Adolf Dinglreiter vom Bayernbund eröffnet eine Podiumsdiskussion in Dachau über die Zukunft bayerischer Dialekte.

Von Wolfgang Eitler, Dachau

Dankenswerterweise hat Volksmusikant Siegfried Bradl aus Altomünster in der aktuellen Ausgabe des Rundbriafs, der vom Förderverein Bairische Sprache und Dialekte herausgegeben wird, die Antwort auf die Frage der am Donnerstag, 7. April, in Dachau stattfindenden Podiumsdiskussion schon gegeben. Die Dialekte in Bayern leben. Die Zahl der Schulen, an denen Kinder reden können, wie sie es zuhause tun, steigt in ganz Bayern. Deshalb ist die Podiumsfrage des Dachauer Kreisverbands des Bayernbunds um den stellvertretenden Landrat Edgar Forster sicherlich eine rein rhetorische: "Ist Dialekt noch erlaubt? Ist baierisch erwünscht, geduldet, verfemt, gefördert, gesprochen, aussterbend, lebendig?"

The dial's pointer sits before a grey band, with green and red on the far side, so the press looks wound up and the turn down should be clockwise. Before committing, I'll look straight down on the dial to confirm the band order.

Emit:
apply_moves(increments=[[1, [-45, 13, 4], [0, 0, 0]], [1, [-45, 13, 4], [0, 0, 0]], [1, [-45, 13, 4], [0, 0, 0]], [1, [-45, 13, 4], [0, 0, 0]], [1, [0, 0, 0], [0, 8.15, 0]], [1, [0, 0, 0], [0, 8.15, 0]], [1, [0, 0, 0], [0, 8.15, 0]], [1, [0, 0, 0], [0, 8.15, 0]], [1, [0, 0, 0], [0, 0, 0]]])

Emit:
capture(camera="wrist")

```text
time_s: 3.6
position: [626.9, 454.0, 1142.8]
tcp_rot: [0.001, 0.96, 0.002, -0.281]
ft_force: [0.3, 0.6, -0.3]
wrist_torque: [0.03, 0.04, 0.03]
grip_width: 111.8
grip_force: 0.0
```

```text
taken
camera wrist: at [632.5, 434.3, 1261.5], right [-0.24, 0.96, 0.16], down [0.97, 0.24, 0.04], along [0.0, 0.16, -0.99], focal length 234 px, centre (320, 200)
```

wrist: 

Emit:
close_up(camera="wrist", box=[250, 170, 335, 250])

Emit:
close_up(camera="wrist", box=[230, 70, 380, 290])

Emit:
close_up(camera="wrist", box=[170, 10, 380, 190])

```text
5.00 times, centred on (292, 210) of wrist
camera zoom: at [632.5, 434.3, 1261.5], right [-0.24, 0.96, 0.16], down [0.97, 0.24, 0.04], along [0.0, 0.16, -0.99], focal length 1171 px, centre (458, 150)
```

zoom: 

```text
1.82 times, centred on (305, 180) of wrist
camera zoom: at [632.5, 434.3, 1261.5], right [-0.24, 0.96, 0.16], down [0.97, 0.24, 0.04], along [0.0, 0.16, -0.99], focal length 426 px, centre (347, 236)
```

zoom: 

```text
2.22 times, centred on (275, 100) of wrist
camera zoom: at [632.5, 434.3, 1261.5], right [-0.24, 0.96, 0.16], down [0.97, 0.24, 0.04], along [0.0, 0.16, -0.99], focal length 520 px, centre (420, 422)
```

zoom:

Der Bayernbund will "unsere Art zu leben" gegen den "Wandel der Zeit" erhalten

Siegfried Bradl berichtet in seinem Beitrag von einer Tagung des Projekts "MundART- WERTvoll". Demnach reichen die Schulen, die sich mittlerweile mit Dialekt-Vorhaben befassen, von Füssen im Allgäu über Oberbayern und die Oberpfalz bis nach Oberfranken. Schüler untersuchen die Geschichte ihres Dialekts durchaus auch wissenschaftlich ("Wou issn is Hirn", ein P-Seminar in Nürnberg). Sie befassen sich auch mit Dialektgrenzen, ein Thema übrigens, das sich für die Landkreise Dachau und Aichach an der bairisch-schwäbischen Übergangsregion durchaus anbietet. Dass Dialekte auch Ausdruck von Lebensformen waren, erörterte die Realschule Neunburg vorm Wald in der Oberpfalz.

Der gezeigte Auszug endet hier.